- [TO DO]:
- A) In the document segment, find "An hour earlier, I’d" and reproduce everything up to and including "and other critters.".
- B) Supply the part of the document segment that comes after its last sentence.

**** RECORDS

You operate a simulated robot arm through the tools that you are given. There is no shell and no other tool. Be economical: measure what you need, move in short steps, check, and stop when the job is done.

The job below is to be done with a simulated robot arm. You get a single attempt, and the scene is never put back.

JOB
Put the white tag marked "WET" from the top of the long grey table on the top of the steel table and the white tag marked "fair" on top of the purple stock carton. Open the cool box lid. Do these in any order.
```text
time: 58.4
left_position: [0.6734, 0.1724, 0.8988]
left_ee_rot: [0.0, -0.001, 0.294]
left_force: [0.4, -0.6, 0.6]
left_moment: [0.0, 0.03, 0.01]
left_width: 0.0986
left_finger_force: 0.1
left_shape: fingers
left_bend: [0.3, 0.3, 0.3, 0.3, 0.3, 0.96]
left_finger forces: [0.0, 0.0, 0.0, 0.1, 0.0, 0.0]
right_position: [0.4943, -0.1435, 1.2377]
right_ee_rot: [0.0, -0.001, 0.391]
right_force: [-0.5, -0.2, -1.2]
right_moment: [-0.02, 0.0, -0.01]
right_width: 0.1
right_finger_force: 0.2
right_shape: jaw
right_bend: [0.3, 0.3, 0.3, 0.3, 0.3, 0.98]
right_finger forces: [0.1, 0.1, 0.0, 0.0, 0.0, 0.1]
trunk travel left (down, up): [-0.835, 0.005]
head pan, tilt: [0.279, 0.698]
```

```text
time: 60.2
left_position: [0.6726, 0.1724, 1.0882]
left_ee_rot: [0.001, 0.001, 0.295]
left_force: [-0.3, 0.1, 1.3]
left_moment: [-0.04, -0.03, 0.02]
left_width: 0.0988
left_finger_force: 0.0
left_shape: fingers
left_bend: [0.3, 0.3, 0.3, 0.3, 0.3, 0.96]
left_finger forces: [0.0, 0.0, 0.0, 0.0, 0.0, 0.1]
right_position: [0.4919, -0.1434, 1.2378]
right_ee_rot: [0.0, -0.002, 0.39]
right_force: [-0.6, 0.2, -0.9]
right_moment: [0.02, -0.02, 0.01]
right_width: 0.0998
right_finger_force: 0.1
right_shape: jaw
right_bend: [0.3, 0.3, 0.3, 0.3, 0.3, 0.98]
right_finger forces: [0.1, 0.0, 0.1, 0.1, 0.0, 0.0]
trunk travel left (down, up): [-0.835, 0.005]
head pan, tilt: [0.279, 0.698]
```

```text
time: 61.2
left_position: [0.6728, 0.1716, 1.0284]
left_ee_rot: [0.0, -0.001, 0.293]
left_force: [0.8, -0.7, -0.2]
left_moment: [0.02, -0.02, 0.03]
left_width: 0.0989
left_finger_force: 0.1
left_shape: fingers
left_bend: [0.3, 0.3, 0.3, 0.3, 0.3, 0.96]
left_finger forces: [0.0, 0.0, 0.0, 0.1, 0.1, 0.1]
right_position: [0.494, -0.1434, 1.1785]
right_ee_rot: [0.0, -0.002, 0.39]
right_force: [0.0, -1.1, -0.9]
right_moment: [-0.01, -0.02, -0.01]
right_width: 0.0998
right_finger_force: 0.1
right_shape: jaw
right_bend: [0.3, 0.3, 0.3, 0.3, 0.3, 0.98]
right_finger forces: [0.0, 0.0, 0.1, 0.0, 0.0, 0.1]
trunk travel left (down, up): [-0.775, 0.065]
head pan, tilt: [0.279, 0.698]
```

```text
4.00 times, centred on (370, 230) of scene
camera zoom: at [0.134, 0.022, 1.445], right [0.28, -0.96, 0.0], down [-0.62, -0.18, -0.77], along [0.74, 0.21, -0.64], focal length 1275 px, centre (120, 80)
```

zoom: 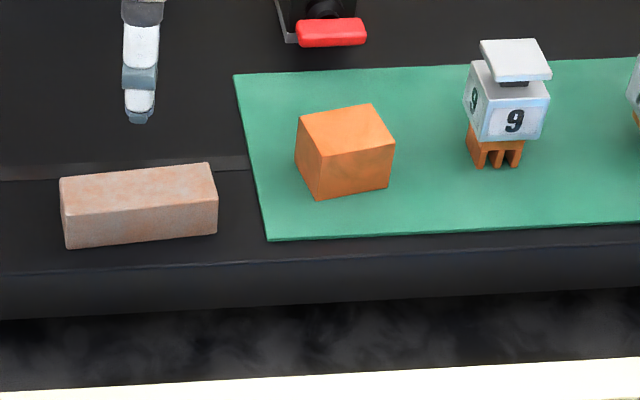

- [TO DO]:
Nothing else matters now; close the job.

********
**** DOCUMENT SEGMENT

“That sidewinder almost got me!” said Rod as he emerged from darkness at the top of a sand wash. KC and I were waiting at the road intersection at the top of the wash, contemplating the newfangled casino lights flickering in the distance. Apparently we’d taken a slightly different route to the road and avoided the hostile snake.
An hour earlier, I’d just rolled into town, unloaded my bike and stuffed a sub sandwich into my pack. Sunset came like a light switch, and we were in the desert, amongst sidewinders, tarantulas, and other critters.
29 Palms is a desert town just outside Joshua Tree National Park, perhaps most commonly known for the Marine Corps Air Ground Combat Center located there. It reminds me a lot of Alamogordo, NM, where I was stationed in the USAF at Holloman AFB a couple decades ago. You can get a decent haircut there, for cheap. (I need one and regret I didn’t make the time). A small city with small city charms and everything else that might go with it. The dynamics are too complicated for me to fully understand, much less describe here, so I’ll just say I like this little town, and everybody I’ve met from there so far.

********

- [RESPONSES BY TASK]:
- A)
An hour earlier, I’d just rolled into town, unloaded my bike and stuffed a sub sandwich into my pack. Sunset came like a light switch, and we were in the desert, amongst sidewinders, tarantulas, and other critters.

- B)
This past Thursday, I sent KC the following text message:
“Hey man, do you have any time or interest in having a mountain man come down your way this weekend?”
KC explained that he was planning to attend the memorial service for Chris “Monkey” Vasquez, the venerable race mechanic, but that he’d make a quick turn of it so we could get out for a bikepack.
“Come out and we’ll go sleep in the dirt” he replied.
The ride out from KC’s house was fairly simple. A couple blocks of pavement to an unremarkable steel gate. Around the gate, up the sand wash… to more sand washes, washboard roads, and the like. My kind of party.
I enjoyed watching the sun go down, but opted not to turn my light on, because I rather enjoy “riding by braille.” There’s something about riding sand that really speaks to me. It’s the steering with the hips, or the slower cadence, the focus maybe… I love riding sand. And I love riding sand in the dark. Maybe that’s been conditioned into me after so many years of riding Fish Creek Wash in the Stagecoach 400.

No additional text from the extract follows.